Para Platão, a alma do apaixonado é como uma parelha de cavalos com um condutor. Um dos cavalos é negro, e é o cavalo da impetuosidade. Ele é o responsável por o apaixonado ser “meio atirado”. Esse cavalo anseia ardentemente por desfrutar da beleza física do seu amado. O outro cavalo, porém, diferentemente, ajoelha-se diante do amado, admirando-o respeitosamente. Esse é aquele lado do apaixonado que devaneia sobre o objeto do seu amor, ao olhar para as nuvens ou para o rosto dele. O condutor puxa o cavalo negro com força, obrigando-o a sentar-se.

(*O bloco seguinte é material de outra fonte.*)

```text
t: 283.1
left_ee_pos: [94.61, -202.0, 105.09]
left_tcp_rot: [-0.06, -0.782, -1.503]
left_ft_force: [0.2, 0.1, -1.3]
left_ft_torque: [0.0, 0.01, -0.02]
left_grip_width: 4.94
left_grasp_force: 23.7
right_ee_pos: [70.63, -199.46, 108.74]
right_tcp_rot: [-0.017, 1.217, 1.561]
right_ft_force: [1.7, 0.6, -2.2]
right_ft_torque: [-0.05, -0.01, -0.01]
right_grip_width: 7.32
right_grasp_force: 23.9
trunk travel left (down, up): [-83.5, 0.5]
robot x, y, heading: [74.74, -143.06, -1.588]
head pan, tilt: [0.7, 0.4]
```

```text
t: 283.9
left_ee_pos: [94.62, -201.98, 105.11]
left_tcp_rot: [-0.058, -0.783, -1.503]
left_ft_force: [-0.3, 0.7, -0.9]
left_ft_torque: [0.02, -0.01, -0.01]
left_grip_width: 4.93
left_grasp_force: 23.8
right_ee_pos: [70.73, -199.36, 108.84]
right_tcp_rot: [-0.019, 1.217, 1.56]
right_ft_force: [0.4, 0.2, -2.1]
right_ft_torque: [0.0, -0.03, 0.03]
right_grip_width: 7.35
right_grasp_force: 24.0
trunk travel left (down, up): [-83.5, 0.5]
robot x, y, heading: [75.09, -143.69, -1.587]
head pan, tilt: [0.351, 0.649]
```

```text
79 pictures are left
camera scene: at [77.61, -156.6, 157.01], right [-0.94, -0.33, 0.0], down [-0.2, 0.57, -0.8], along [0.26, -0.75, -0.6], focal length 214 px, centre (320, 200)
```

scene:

“Quando o auriga vê esse rosto (do amado), sua memória é conduzida de volta à verdadeira natureza do belo e ele a vê colocada sobre um pedestal sagrado junto ao autocontrole; a essa visão, ele se amedronta e recua intimidado, e ao recuar se vê obrigado a puxar as rédeas tão violentamente para trás a ponto de fazer os dois cavalos se apoiarem sobre suas ancas, um deles o fazendo voluntariamente sem esboçar qualquer resistência, enquanto o outro animal, insolente, o faz de maneira inteiramente involuntária.” (p, 67)

A parte racional da alma do apaixonado tenta controlar sua parte impulsiva. Toda pessoa apaixonada sente uma louca vontade de estar com o amado, mas tem medo de parecer insistente. Não quer parecer uma pessoa que não consegue se controlar. Este controle é difícil, contudo, ao não iniciado na filosofia, àquele que desconhece o que aquele belo homem causou com a sua alma, não sabendo lidar com os próprios arroubos apaixonados. O filósofo é portador de uma alma que um dia passeou por entre as coisas divinas, entre elas a Beleza. Quando o filósofo vê alguém belo, reconhece essa Beleza. O filósofo é aquele que aprendeu a arte de amar no amor ao saber e aos rapazes.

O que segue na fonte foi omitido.